Internet Source: New York Times, November 10, 2000
Source URL (Archive.org): http://www.nytimes.com/aponline/science/AP-Scientist-Defended.html

Scientists Dispute Book's Facts

THE ASSOCIATED PRESS

One of the nation's most prestigious scientific bodies on Thursday disputed claims that reckless experiments by one of its members killed hundreds of South American Indians.

The claims are contained in the book ``Darkness in El Dorado,'' published this month by W.W. Norton Co. The author, anthropologist and journalist Patrick Tierney, charges that U.S. scientists inoculated thousands of Yanomami Indians in 1968 with a dangerous measles vaccine that sparked a deadly epidemic.

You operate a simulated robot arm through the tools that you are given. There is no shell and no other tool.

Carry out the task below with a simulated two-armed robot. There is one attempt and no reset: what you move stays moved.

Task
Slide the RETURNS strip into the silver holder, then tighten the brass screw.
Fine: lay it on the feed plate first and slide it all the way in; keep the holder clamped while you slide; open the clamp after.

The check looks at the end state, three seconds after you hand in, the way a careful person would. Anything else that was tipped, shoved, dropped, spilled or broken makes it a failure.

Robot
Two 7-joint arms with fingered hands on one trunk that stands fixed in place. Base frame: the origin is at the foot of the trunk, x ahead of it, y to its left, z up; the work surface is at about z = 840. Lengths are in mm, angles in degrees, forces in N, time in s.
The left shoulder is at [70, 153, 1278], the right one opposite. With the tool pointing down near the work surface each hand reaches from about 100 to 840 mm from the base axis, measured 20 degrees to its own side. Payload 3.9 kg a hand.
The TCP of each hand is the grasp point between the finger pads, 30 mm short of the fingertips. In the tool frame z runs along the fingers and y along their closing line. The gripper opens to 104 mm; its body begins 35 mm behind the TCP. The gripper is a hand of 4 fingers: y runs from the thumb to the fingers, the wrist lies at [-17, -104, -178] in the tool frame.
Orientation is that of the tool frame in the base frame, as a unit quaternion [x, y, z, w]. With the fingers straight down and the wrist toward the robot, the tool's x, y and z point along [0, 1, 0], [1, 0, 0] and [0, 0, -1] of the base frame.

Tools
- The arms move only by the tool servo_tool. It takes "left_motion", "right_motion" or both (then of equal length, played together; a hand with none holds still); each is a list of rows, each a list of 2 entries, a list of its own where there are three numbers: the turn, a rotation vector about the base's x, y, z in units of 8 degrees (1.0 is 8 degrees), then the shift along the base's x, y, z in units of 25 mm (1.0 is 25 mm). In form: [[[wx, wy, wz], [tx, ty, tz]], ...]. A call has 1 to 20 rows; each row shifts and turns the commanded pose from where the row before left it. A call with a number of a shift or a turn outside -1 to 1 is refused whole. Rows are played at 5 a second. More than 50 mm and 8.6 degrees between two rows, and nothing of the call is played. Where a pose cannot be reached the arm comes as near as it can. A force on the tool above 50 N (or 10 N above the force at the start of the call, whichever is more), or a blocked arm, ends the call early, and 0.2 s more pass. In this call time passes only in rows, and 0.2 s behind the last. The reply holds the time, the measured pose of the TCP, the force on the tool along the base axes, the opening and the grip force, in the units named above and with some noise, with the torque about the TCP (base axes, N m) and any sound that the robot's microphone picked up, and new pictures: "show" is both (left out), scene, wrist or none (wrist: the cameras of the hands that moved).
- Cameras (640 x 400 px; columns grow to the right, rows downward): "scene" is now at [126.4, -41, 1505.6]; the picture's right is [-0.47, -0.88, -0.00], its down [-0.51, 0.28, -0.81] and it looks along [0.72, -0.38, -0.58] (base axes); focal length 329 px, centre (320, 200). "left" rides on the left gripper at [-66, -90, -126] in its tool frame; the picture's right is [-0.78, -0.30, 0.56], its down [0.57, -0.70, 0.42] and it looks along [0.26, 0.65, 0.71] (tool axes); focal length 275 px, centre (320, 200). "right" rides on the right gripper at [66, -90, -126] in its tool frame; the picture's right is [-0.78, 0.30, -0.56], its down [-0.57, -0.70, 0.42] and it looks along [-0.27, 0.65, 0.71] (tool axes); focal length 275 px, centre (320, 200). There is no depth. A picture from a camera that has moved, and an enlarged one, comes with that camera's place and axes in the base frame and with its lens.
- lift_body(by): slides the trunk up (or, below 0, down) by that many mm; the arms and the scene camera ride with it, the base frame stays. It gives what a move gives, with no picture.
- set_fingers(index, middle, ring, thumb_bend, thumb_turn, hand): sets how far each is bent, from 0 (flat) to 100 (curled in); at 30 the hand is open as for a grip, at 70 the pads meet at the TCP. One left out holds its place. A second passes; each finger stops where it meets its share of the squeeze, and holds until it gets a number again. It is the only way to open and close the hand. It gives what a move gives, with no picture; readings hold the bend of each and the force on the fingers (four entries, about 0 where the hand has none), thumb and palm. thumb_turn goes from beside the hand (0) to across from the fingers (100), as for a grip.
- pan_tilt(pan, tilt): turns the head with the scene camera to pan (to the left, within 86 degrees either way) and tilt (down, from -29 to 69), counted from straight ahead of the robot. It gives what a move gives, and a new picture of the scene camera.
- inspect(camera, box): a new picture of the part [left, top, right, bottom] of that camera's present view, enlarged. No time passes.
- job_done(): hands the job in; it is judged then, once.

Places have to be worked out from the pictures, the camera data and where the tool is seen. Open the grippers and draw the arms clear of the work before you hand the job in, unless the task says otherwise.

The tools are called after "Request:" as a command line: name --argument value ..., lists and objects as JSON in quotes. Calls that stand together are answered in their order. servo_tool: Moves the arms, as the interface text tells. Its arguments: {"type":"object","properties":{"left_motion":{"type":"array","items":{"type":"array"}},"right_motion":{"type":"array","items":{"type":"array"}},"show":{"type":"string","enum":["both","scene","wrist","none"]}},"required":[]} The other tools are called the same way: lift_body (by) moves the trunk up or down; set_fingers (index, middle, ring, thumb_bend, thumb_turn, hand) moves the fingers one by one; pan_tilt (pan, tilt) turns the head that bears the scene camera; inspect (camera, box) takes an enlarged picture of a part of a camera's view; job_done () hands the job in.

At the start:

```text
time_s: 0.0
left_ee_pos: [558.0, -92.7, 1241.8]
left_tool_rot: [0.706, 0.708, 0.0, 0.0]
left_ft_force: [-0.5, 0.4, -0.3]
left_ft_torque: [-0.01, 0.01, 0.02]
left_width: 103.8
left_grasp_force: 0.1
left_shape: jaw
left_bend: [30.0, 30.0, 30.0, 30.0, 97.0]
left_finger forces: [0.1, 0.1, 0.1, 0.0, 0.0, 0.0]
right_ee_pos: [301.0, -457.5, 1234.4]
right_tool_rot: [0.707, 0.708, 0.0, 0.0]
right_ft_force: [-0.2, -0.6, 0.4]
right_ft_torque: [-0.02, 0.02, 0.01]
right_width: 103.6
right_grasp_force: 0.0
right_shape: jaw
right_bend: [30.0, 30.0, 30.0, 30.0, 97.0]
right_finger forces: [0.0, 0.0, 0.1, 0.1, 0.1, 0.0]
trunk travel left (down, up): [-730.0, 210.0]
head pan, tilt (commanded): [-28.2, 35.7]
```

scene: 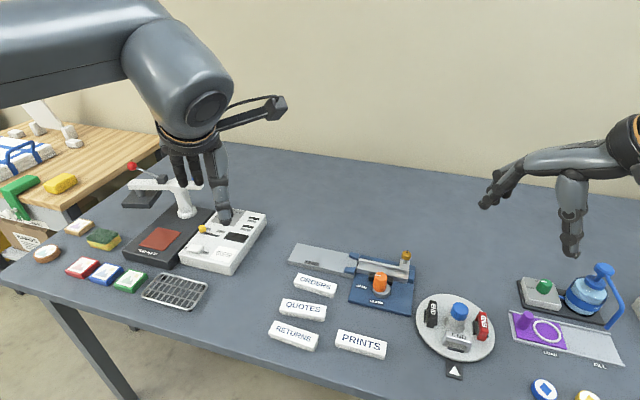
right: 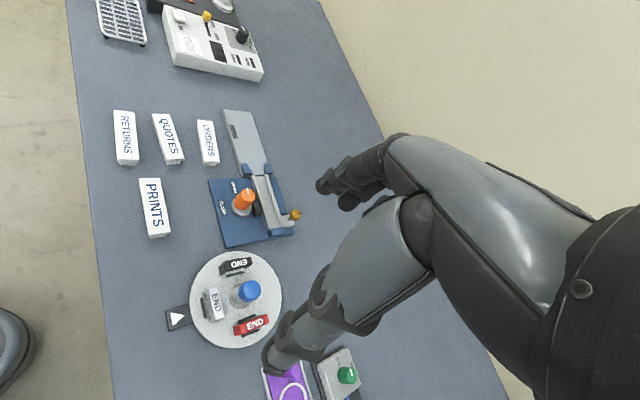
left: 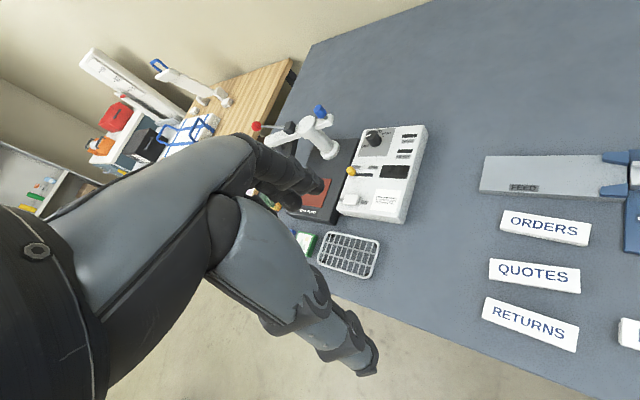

In a statement Thursday, the National Academy of Sciences said the book contains multiple factual errors and misstatements.

``Although 'Darkness in El Dorado' gives the appearance of being well-researched, in many instances the author's conclusions are either contradicted or not supported by the references he cites,'' the academy said.

Last month, an Associated Press article raised similar issues and cited several epidemiologists who said the vaccine given to the Yanomami by University of Michigan geneticist James Neel and his colleagues was proven safe and could not have transmitted measles.

Neel, who died in February, was elected to the National Academy of Sciences in 1963. ``Darkness in El Dorado'' disparages him as a controversial figure ``whose eugenic views made him a pariah outside his own specialty.''

In reality, Neel was a highly respected scientist and well-loved by his colleagues, said Ken Fulton, executive director of membership for the academy.

``It seemed only right to defend him when he couldn't defend himself,'' Fulton said.

Reached in Venezuela, Tierney disagreed vehemently with the National Academy of Sciences statement.

``I feel it's a gross misrepresentation of what I say in my book,'' Tierney said. ``There is an element of mystery about the 1968 expedition and the measles epidemic that will never be resolved.''

The academy also disputed Tierney's characterization of the Atomic Bomb Casualty Commission, an organization that studied the long-term health of Hiroshima and Nagasaki atomic bomb survivors. The commission was not a part of the Atomic Energy Commission, as Tierney's book says, but an arm of the National Academy of Sciences sometimes at odds with the federal nuclear agency.